GETTING MY TWAIN ON

I am a big fan of Mark Twain. I love his books, his writings, and his timeless dale-twain-quotations,my favorite of which is; Suppose you were an idiot, and suppose you were a member of Congress; but I repeat myself.

Being such a fan, I recently found myself drawn to Hannibal, Missouri, where Mark Twain spent his formative years. Twain grew up here under the alias of Samuel Clemens because he wanted to protect his identity. Imagine what it would have been like if everybody in town knew Mark Twain lived there. It would have been chaos.

I made the trip via motorcycle with my wife and another couple. We traveled through Illinois’ beautiful countryside consisting of mile after mile of corn fields that had turned brown.

Amongst the farms, we found a delightful stop for lunch. In the town of Banner, Illinois. We discovered The Goose Pit, and with a name like that how could the food be bad? Their specialty, as written prominently on their sign, was “home made tenderloins.” I wasn’t sure what this was but I had to have one.

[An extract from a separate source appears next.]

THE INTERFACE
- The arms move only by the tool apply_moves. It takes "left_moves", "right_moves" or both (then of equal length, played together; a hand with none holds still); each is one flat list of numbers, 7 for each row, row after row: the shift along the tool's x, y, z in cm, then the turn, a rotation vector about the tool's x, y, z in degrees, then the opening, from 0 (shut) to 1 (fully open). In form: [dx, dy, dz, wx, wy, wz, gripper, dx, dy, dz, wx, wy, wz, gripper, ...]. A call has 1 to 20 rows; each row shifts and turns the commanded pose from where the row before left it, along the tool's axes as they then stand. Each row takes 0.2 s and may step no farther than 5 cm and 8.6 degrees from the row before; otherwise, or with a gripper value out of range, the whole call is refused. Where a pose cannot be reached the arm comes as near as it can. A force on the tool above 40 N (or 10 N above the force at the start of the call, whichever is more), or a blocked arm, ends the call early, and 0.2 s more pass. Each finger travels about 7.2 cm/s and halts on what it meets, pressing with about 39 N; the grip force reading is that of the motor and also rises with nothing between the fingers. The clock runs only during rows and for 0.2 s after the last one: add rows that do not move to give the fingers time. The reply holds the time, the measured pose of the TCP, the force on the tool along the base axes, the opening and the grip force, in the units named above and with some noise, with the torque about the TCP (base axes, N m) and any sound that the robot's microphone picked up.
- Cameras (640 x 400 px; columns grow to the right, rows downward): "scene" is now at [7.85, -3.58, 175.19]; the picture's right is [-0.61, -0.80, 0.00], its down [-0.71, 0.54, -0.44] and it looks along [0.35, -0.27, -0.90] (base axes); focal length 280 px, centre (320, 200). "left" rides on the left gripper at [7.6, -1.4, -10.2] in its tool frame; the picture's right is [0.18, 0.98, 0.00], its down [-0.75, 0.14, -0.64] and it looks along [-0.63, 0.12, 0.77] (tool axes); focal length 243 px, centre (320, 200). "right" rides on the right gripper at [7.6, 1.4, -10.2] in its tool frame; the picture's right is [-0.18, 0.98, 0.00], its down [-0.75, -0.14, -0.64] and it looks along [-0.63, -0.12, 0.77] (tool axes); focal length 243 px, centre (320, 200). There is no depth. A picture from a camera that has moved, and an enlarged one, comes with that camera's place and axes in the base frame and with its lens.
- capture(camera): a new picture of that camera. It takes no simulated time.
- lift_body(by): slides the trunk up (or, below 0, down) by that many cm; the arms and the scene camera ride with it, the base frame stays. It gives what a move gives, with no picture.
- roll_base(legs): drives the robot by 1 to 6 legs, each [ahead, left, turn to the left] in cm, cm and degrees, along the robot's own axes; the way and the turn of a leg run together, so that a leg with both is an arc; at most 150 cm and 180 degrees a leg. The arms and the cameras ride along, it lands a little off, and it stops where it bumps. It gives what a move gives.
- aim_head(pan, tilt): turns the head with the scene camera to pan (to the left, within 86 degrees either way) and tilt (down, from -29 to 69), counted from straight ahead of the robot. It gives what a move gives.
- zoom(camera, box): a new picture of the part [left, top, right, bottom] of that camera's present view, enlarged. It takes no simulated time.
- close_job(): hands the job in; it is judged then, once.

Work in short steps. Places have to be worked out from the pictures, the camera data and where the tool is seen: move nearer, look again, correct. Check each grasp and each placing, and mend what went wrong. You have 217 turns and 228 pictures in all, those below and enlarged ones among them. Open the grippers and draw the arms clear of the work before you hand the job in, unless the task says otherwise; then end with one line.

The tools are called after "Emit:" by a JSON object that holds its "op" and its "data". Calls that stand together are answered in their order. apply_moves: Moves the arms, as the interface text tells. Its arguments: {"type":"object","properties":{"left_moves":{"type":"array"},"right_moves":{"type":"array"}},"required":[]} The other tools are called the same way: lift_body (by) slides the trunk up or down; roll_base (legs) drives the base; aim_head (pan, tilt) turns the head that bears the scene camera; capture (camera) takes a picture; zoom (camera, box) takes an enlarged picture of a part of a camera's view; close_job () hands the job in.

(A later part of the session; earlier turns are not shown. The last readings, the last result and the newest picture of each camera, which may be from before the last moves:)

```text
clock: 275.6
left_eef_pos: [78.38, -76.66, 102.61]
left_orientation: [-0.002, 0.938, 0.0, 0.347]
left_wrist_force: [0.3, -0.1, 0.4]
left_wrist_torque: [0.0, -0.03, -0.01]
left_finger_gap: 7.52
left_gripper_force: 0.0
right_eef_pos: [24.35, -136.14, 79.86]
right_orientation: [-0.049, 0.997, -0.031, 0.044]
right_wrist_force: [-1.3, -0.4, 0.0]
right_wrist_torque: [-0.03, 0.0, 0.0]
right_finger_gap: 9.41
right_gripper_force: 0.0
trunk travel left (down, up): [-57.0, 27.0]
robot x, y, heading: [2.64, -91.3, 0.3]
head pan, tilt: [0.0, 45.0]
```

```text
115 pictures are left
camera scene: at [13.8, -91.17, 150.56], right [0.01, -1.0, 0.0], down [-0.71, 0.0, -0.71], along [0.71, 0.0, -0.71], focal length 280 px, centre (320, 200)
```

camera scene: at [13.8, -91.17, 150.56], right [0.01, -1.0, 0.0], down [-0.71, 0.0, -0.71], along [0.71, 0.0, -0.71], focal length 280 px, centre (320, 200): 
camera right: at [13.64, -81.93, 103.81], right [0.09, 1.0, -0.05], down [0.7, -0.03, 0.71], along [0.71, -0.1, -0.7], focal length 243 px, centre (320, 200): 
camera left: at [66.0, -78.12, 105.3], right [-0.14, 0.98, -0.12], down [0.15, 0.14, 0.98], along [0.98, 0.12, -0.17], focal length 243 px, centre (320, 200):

Everybody else ordered boring hamburgers but I was getting a home made tenderloin, bound to be better than the processed variety made in a factory. When my plate arrived, I was a bit shocked. Sitting between the halves of a standard hamburger bun, was a tenderloin the size of a snare drum. This enormous disk of what I assumed to be pork, was pounded into submission and when it was big enough, it was dipped in batter and fried.

Now I have this crispy tenderloin the size of an elephant’s ear in a 4 inch hamburger bun and I didn’t know where to start. After cutting and trimming and stacking, I was able to eat my tenderloin and was not hungry for the rest of the trip.

Hannibal is the background for Twain’s renowned works, Tom Sawyer and Huckleberry Finn. In fact, the characters of Huck Finn and Becky Thatcher were based on Twain’s real friends when he lived here. We went through Twain’s home, Becky’s house, and Huck’s hovel. Then we walked down the same street that Twain would have walked down when he shopped for souvenirs. My favorite was a hobby shop specializing in trains called The Train Store, and for the life of me I don’t know why they didn’t name it The Twain Store

The Mark Twain Brewing Company really has no claim to the author’s fame but offered some tasty brews which I consumed in Mark’s memory. Ironically I consumed so many that it affected my memory.

We ate at Mark Twain’s Restaurant, shopped at Mark Twain’s Store, and gassed up at Mark Twain’s Amoco station. Then it was back on the open road in search of the world’s biggest homemade tenderloin, or as Mark Twain said when referring to the tamarind, a fruit from Africa; Only strangers eat tamarinds–but they only eat them once.

Tamarind – tenderloin; tomato – tomahto.